UNIDENTIFIED FEMALE: It's the start of the next --

UNIDENTIFIED FEMALE: Yes, the next phase.




VALERIO (on camera): So, Julia, of course, why this matters in terms of our business friends, business community being the "First Move" show that

we are, this, as our last soundbite, was conveying is certainly a new chapter. This is one of the most powerful menace manifestations of South

Korea's soft power that's projected onto the world. A multibillion-dollar K-pop industry.

So, you know, a whole multitude of fans, Julia, told us yesterday that with Jin coming back, and then the rest of the members, next one coming back in

October, and then sort of snowballing after that, this is expected to be a new resurgence for new K-pop music, a new chapter of creativity, and

certainly competition between K-pop bands, BTS being one of the most prominent.

So, Julia, I think you and me, June of next year, when all of BTS is going to be reunited, let's go. Seoul, in the shadow of the Olympic Stadium. It's

going to be lit. It's going to be amazing.

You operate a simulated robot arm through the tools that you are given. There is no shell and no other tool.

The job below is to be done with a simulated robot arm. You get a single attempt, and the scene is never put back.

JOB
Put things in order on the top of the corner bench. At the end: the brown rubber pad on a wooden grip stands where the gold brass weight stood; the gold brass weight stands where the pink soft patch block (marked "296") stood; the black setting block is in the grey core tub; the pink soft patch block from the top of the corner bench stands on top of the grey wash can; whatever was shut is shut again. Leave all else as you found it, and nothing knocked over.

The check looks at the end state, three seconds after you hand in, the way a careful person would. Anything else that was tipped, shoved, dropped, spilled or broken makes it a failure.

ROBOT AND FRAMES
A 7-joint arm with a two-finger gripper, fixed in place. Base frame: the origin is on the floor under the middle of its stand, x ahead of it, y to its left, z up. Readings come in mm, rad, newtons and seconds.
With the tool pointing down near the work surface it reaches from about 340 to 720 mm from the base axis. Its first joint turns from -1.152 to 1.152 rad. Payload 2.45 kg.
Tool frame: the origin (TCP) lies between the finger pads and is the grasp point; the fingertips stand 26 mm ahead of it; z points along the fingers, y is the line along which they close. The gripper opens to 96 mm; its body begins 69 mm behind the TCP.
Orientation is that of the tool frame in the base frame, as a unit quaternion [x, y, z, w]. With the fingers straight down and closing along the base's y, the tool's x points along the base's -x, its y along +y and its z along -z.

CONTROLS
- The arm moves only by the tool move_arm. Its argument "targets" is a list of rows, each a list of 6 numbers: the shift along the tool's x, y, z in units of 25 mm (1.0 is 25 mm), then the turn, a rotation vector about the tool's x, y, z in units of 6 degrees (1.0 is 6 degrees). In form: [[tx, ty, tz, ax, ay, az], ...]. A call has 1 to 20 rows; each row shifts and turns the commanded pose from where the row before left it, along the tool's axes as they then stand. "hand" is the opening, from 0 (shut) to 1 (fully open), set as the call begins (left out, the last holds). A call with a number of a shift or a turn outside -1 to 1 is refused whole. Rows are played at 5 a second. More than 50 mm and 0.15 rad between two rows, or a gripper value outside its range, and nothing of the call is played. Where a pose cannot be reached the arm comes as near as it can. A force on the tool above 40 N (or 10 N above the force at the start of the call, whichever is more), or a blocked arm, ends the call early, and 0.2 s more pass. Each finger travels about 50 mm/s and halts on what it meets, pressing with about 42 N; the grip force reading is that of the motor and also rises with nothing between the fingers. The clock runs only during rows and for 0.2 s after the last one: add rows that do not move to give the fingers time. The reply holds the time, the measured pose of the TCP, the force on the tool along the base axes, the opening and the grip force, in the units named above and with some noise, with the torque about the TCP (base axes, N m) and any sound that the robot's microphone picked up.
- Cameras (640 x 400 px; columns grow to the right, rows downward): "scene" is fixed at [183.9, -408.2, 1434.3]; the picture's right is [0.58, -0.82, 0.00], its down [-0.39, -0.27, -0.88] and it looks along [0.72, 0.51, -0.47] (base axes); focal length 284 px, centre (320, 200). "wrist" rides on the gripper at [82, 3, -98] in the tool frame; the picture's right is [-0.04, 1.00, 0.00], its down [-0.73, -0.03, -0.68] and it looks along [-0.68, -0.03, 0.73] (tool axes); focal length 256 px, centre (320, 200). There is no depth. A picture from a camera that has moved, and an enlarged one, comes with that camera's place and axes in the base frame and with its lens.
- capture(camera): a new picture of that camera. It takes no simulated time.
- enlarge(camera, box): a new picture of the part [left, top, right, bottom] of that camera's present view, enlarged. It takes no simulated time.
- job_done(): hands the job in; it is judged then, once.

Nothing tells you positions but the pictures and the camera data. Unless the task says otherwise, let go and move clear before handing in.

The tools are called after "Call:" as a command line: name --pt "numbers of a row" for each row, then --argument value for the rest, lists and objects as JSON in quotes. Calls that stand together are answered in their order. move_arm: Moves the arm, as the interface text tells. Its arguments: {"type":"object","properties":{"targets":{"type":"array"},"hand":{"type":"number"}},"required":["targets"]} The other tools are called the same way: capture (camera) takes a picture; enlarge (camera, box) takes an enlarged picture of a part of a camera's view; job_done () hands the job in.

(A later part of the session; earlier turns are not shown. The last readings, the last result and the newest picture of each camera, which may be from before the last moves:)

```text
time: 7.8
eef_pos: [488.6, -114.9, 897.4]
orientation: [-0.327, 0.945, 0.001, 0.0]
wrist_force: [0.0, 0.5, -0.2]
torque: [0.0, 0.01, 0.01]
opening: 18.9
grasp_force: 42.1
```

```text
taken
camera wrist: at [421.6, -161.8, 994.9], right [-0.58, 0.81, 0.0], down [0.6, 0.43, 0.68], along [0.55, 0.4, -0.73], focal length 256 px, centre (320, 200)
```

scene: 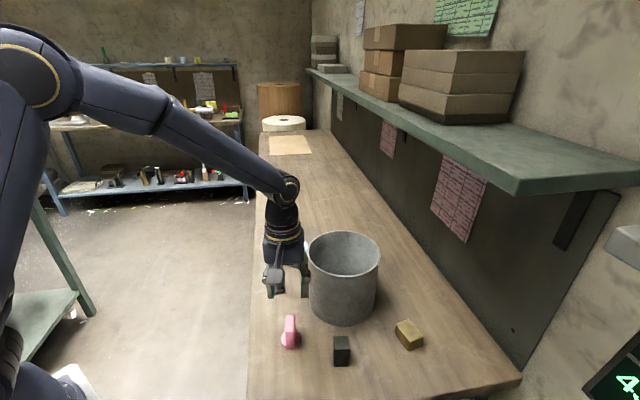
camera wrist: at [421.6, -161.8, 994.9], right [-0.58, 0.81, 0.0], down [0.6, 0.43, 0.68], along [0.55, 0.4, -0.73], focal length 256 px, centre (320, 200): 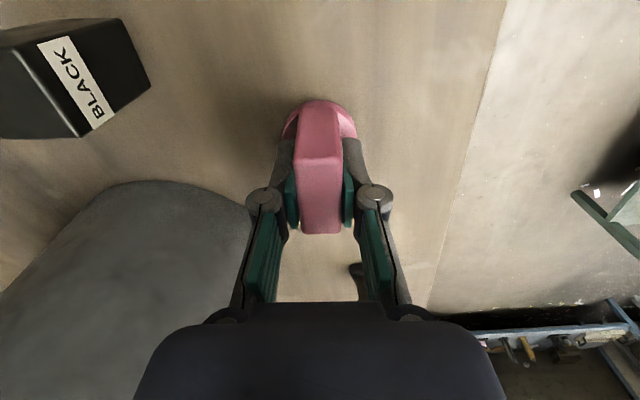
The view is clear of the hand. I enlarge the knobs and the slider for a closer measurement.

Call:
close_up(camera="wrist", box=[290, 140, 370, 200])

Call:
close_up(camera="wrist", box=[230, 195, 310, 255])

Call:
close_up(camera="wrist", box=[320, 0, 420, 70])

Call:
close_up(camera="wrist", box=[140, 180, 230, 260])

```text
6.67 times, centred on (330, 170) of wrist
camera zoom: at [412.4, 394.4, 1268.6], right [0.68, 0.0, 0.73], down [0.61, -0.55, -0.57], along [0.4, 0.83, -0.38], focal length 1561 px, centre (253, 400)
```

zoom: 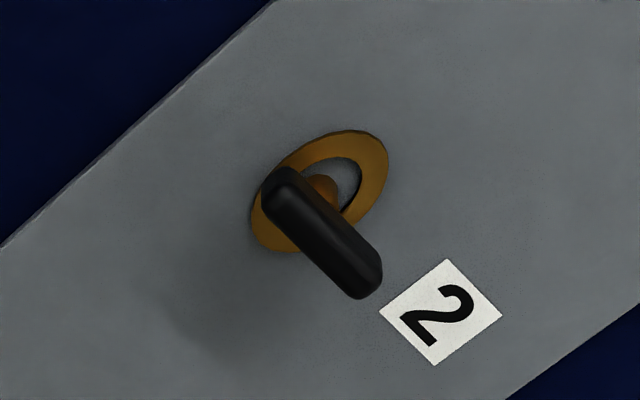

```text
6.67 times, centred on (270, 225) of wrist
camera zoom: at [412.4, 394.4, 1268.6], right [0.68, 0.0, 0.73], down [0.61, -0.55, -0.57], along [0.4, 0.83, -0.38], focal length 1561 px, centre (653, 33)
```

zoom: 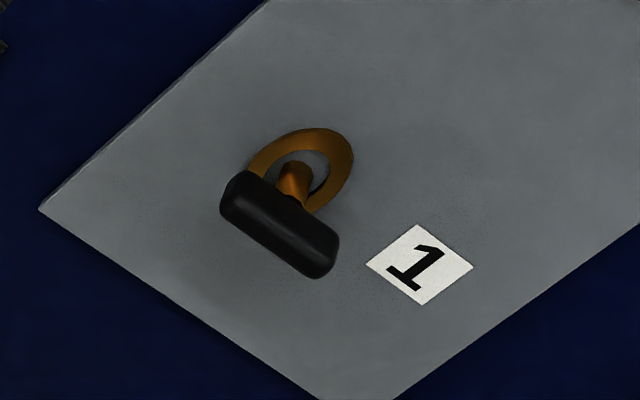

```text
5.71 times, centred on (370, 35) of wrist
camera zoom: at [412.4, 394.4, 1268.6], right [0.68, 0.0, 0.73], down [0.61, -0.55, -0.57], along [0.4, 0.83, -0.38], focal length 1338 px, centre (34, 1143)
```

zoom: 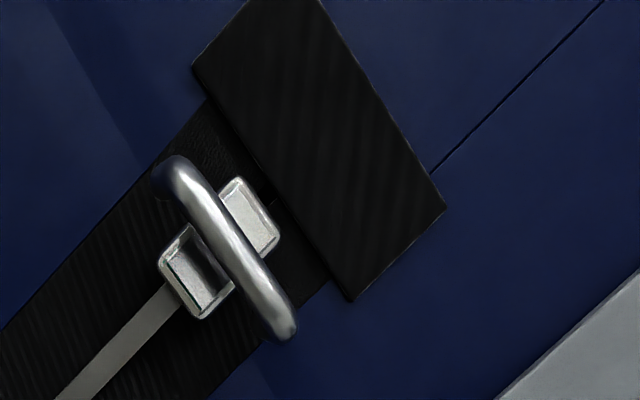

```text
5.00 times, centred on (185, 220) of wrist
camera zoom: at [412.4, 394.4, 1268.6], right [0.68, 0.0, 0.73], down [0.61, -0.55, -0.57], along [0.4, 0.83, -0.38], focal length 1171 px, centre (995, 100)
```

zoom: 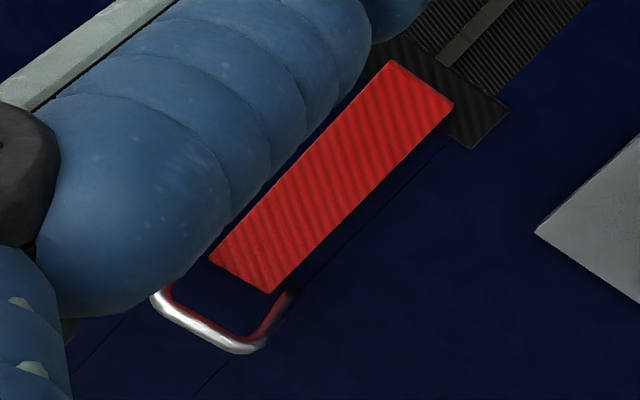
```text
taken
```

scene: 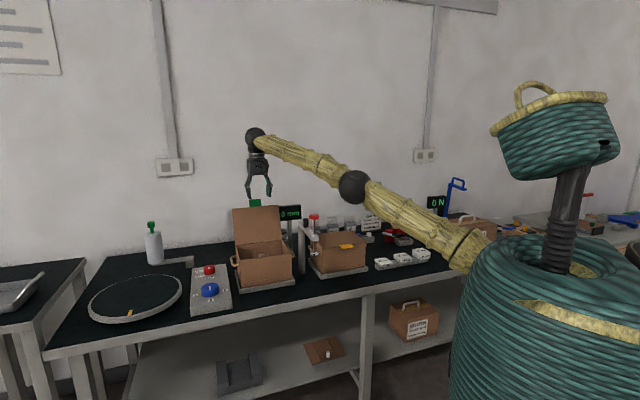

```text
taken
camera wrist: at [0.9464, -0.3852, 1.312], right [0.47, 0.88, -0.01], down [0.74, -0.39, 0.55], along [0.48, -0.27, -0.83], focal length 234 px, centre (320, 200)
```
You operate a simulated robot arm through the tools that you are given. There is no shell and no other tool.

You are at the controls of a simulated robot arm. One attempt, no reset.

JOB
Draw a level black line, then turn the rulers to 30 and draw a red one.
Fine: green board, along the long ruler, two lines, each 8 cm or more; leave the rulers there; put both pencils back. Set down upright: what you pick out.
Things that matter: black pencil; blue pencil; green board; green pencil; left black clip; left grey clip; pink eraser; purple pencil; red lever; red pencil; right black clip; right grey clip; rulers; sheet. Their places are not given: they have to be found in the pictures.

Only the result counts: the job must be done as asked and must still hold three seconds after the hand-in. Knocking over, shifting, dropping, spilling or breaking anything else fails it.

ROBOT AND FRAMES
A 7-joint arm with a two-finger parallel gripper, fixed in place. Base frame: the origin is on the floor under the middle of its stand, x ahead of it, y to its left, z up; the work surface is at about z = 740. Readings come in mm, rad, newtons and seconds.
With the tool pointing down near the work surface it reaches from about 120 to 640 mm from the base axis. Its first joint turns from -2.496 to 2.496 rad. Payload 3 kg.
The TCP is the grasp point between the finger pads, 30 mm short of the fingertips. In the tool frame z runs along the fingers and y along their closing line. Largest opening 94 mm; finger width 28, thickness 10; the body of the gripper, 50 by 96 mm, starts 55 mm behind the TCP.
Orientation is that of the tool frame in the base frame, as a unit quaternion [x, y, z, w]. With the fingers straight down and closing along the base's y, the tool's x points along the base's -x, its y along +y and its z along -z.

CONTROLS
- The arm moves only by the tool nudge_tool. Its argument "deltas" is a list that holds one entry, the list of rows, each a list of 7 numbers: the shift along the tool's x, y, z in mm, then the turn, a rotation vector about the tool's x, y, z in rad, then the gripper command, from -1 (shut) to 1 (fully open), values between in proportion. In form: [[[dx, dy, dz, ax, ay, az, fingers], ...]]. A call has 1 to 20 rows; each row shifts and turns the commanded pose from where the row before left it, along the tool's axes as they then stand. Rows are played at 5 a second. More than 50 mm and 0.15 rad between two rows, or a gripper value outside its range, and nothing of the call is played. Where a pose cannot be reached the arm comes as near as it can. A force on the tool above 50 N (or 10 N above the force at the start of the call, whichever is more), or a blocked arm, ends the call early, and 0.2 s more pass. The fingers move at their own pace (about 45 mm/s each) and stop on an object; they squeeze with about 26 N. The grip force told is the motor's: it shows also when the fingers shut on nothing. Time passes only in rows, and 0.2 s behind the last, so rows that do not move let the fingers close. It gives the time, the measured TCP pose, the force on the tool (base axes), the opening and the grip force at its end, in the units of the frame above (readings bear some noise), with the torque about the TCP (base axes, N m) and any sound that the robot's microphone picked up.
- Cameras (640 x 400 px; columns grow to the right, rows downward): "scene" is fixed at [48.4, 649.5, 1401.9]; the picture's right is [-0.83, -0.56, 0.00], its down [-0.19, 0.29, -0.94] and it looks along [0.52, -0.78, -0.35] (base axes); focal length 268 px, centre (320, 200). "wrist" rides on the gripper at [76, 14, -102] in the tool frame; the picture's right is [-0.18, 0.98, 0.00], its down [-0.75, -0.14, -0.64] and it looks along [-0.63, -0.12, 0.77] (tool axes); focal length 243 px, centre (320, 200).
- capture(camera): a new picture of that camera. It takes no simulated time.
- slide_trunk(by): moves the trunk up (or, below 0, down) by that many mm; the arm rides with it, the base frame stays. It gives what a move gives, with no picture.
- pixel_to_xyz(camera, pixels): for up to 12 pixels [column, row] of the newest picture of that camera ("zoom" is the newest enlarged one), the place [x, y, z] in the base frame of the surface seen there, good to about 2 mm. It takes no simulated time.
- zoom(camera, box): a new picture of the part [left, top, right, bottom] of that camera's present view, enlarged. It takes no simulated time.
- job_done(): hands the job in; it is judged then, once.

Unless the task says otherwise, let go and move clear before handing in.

CHATTERLEY: I'm with you, my friend. Although, I do think we're completely out superfans there by the out of body experience, the person who was up

all-night crying, and the person that was baking cookies. But we will do our best. And do a valiant effort, I'm sure. Thank you, Mike.

VALERIO: Indeed.


CHATTERLEY: Mike Valerio there. Thank you. And finally, on "First Move," another South Korean celebrity now appearing before some adoring fans. Not

quite that excited, though. Visitors in China got a chance to lay their eyes on Fu Bao, munching on bamboo at a giant panda reserve on Wednesday in

the Sichuan Province.

Fu Bao is the first giant panda to be born in South Korea. She arrived in China in April but had to go through quarantine and inspections. So, this

is her first media appearance. The reserve is offering limited five-minute visits each day to see her and you can see plenty of takers as you can see.

Don't get a hug though, but that's probably for the best.

That just about wraps up the show. Thank you for joining us, and I'll see you tomorrow.